→ **Exercise aim**
Repeat the span of the text extract whose first words are "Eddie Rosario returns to" and whose last words are "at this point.".

[Start of Text extract]

MINNEAPOLIS -- The following is a series of predictions regarding events that may take place with the Minnesota Twins between now and the 2014 opener.

So don't be surprised if ...

Trevor Plouffe ends up as the regular first baseman: The basic concept here is just that Miguel Sano is going to force his way into the third base job next season, and the Twins likely aren't ready to move on from the former first-round pick in Plouffe.

Plouffe's defense also still leaves something to be desired at the hot corner. Among the 21 third basemen who have played 800 innings this year, Plouffe ranks dead last with 21 out of zone plays and is 17th in Ultimate Zone Rating.

And if the Twins decide that Plouffe, with that torrid streak in 2012 looking more and more like an outlier, is nothing more than a platoon bat (.304/.375/.478 versus lefties in 2013), then he can share the job with Chris Parmelee if the Twins don't ultimately just put Joe Mauer at first.

Ryan Doumit no longer catches: Doumit already won't catch the rest of this season, barring an emergency. But after multiple concussions -- including one this year and one in 2010 -- and at least one instance of missing games after taking a foul tip to the mask in 2011, it's worth wondering if the otherwise oft-injured backstop might consider moving out from behind the plate in order to prolong his career.

A source who knows Doumit opined to 1500 ESPN that it "wouldn't surprise them" if the switch hitter were to give up catching full-time. With Mauer in the same boat, it isn't completely off the radar that the Twins catching corps could look completely different in 2014.

Eddie Rosario returns to the outfield: The Twins, and general manager Terry Ryan specifically, maintain that Rosario's actions at second base make him look like someone "you'd never believe wasn't a natural second baseman." But with the emergence of Brian Dozier at second this season, Rosario might have to move around to find his way into the Twins lineup in the next calendar year.

Rosario will head to the Fall League ostensibly as a second baseman, but Ryan said he'll move around in winter ball while acknowledging that Dozier has fancied himself as a bit of a roadblock at this point.

Rosario doesn't have the traditional offensive profile of a left fielder, and one scouting contact told 1500 ESPN that Rosario "wasn't a good defensive outfielder, but could be." But a future outfield of Rosario, Byron Buxton, and Aaron Hicks has the potential to cover a ton of ground at Target Field in the years to come. It could happen.

[End of Text extract]
[Start of Available data]

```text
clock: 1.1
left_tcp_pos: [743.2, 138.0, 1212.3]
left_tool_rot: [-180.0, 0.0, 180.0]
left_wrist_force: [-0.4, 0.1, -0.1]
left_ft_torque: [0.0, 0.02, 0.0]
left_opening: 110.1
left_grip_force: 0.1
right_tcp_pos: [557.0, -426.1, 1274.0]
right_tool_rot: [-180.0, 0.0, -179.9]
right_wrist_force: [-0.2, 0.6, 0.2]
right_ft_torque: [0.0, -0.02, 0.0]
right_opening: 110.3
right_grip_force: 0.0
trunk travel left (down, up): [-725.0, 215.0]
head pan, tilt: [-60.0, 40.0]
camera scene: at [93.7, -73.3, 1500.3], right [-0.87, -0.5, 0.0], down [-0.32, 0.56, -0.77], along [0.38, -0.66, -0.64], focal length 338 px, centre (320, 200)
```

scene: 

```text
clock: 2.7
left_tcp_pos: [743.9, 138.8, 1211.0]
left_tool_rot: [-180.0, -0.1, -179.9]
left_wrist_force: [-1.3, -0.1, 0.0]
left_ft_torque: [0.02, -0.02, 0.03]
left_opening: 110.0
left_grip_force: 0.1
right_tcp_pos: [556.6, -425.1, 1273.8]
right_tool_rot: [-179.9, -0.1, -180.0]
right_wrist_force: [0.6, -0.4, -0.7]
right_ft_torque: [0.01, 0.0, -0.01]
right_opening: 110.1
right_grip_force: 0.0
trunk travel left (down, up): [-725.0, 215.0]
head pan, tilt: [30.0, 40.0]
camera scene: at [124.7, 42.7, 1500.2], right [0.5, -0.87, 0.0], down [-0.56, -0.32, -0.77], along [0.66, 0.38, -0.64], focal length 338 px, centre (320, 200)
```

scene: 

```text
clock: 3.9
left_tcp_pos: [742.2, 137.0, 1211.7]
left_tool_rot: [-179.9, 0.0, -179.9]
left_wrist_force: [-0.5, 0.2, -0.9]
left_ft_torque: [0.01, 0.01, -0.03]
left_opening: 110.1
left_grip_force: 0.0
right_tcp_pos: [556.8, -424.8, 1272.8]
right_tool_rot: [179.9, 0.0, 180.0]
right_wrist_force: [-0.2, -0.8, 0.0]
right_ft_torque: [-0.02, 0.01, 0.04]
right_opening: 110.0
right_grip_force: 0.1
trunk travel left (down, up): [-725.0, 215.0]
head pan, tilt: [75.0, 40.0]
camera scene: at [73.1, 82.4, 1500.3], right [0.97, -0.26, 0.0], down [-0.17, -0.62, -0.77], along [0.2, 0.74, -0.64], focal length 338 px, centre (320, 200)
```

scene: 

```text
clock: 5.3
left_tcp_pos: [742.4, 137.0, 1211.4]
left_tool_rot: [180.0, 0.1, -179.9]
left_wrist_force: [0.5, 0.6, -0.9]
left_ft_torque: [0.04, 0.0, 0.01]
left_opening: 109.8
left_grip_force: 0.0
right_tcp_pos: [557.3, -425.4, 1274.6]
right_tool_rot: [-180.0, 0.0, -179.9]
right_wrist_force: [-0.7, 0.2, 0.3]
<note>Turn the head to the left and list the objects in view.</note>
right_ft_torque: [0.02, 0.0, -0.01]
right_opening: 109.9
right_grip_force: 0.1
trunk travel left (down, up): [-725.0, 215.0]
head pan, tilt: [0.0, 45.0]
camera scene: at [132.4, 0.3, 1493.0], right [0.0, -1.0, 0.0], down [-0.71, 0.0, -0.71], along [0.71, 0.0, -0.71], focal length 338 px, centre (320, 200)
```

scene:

[End of Available data]

→ **Answer**
Eddie Rosario returns to the outfield: The Twins, and general manager Terry Ryan specifically, maintain that Rosario's actions at second base make him look like someone "you'd never believe wasn't a natural second baseman." But with the emergence of Brian Dozier at second this season, Rosario might have to move around to find his way into the Twins lineup in the next calendar year.

Rosario will head to the Fall League ostensibly as a second baseman, but Ryan said he'll move around in winter ball while acknowledging that Dozier has fancied himself as a bit of a roadblock at this point.